A few notes: Key words/concepts associated with the new social, scientific, and cosmological paradigm: participatory; interdependent; intercommunicative; interactive; interconnective. In this paradigm we are not spectators, we are all participators, all responsible. Participatory consciousness is very different from the structural isolation of individualism. It suggests the need for other kinds of intelligence and skills in how we relate to humanity and to the biosphere as a whole. In the post-Cartesian and ecocentric world view that is emerging, the self is no longer understood as isolated and self-contained, but is relational and interdependent.

During the modern era, the aims and merit of art were defined almost entirely in individualistic terms. Art was seen as a collection of autonomous, mostly static objects, existing in museums and galleries, segregated from ordinary life and action.

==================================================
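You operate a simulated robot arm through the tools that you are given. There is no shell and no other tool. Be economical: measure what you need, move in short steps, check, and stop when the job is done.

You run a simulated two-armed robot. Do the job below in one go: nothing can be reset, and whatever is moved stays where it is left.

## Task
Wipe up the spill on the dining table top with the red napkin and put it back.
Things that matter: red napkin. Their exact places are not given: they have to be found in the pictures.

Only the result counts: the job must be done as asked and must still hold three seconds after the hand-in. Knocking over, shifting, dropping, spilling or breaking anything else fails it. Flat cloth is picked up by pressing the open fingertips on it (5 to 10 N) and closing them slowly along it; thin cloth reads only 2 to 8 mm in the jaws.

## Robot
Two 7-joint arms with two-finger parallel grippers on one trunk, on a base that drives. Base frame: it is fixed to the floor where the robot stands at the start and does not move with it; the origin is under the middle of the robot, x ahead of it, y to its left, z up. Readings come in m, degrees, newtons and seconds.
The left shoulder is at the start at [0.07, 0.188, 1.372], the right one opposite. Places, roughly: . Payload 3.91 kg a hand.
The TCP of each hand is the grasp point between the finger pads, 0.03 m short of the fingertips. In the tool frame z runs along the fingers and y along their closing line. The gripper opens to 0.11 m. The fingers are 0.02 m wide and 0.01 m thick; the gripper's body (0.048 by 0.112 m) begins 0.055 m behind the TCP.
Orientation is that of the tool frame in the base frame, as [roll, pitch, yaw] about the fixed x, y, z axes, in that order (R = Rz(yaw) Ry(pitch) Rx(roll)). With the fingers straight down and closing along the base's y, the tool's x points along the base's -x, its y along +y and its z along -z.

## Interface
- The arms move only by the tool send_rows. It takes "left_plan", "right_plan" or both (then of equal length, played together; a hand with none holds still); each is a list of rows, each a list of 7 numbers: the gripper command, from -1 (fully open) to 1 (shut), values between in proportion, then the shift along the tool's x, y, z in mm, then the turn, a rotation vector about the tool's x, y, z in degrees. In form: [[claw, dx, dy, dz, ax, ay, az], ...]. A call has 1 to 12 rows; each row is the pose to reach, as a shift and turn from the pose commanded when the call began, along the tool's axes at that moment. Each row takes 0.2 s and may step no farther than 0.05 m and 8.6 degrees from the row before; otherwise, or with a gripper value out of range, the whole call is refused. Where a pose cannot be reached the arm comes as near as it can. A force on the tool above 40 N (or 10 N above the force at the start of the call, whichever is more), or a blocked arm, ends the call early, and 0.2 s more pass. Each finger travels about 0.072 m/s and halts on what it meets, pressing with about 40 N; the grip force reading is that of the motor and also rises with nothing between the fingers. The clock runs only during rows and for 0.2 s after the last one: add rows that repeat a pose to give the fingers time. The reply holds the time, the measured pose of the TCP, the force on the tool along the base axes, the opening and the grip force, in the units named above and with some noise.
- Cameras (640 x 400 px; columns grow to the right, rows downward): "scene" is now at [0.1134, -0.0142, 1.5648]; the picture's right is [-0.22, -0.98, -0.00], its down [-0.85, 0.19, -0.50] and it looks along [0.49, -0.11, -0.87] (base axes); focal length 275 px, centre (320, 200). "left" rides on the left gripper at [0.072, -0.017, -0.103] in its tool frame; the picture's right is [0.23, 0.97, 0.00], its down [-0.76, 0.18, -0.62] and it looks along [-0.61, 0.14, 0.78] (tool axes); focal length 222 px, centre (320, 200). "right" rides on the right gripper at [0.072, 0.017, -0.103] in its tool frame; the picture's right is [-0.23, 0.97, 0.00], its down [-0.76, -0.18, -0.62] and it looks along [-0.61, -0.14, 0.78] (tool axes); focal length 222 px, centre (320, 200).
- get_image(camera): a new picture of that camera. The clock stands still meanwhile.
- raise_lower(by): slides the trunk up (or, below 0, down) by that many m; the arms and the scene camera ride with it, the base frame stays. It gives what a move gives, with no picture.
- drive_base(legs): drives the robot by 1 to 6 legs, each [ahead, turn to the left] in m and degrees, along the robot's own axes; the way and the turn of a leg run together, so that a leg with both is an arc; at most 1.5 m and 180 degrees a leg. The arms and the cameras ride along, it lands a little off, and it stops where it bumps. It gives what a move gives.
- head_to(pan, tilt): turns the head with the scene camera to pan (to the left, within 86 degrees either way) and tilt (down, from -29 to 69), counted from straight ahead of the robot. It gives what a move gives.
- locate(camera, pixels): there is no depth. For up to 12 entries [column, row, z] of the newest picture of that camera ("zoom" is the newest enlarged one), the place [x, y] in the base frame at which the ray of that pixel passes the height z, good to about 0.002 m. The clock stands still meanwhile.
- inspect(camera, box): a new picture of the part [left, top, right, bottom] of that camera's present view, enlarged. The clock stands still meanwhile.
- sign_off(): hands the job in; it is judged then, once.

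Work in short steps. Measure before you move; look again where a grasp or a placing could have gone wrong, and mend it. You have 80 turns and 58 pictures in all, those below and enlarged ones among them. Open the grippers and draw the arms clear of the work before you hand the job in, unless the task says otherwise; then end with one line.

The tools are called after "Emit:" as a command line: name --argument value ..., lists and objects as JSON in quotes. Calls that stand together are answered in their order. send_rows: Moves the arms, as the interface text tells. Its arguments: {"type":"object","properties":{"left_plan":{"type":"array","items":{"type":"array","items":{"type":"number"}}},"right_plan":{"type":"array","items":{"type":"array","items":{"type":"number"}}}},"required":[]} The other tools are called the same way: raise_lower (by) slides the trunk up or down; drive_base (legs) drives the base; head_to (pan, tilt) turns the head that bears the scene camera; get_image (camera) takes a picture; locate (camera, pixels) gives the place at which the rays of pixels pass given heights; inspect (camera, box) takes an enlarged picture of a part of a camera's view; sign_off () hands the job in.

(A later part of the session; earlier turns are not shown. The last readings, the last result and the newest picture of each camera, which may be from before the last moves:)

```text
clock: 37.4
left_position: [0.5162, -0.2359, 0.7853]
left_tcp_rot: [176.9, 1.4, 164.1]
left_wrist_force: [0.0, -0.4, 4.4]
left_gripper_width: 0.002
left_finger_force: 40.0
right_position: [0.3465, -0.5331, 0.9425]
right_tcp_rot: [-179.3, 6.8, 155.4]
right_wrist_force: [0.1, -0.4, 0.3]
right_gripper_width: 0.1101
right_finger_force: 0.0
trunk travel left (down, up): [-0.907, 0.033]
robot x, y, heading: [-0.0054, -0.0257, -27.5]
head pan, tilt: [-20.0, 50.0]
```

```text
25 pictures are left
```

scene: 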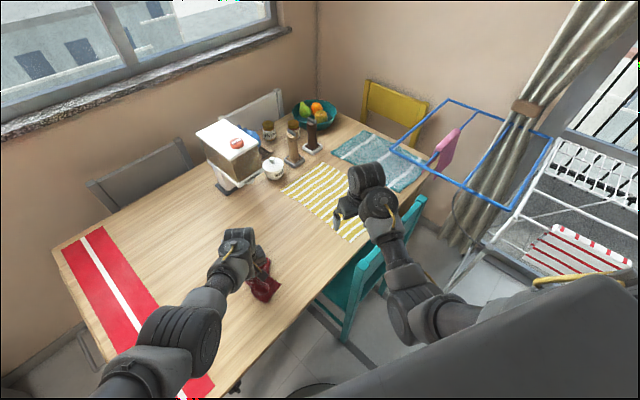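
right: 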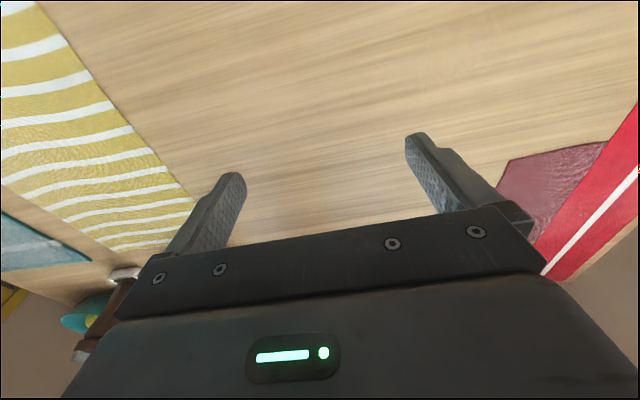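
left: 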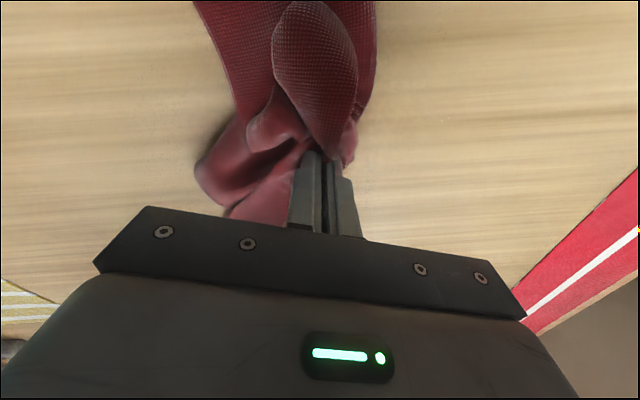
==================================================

In my own writing, I have struggled to define the implications of the new process paradigm for the forms and methods of art, asserting that a more fieldlike conception of the self-which understands that we are not autonomous but are embedded in the larger systems of society and the environment-is more aligned with the new philosophies of deep ecology and systems theory. I have investigated the work of artists who are not fixated on making objects but instead have explored the difficult edge of transition into the new process-oriented, participatory paradigm. My own self-invented term for this more relational, experiential, interactive, and popularist kind of art is "connective aesthetics."

Connective aesthetics suggests radical differences in the way artists go about their work. Art functions as an open (rather than a closed) system, responsive to, and interactive with, the environment.
Within the modern paradigm, art served no social purpose, but was considered to be valuable in and for itself. The isolation of the lone genius has been the philosophical model for Western modernism, but at the cost of depriving art of its amazing potential to build community through empathic social interaction.

As we slowly dissolve the cultural conditioning of modernity and the paradigm of materialism, we are also transforming into a more spiritually informed way of looking at the cosmos. And in keeping with notions of participation, collaboration, and interactive dialogue, we are moving away from our vision-centered (ocularcentric) and object-oriented understanding of art. Models that are more participatory, interactive, and relational are being developed. Connective aesthetics involves the sense that one's own self-realization is intimately bound up with the self-realization of others. It encourages the view that art can embody a vision for society; it can become socially and spiritually engaged, and be an influential force for change and healing.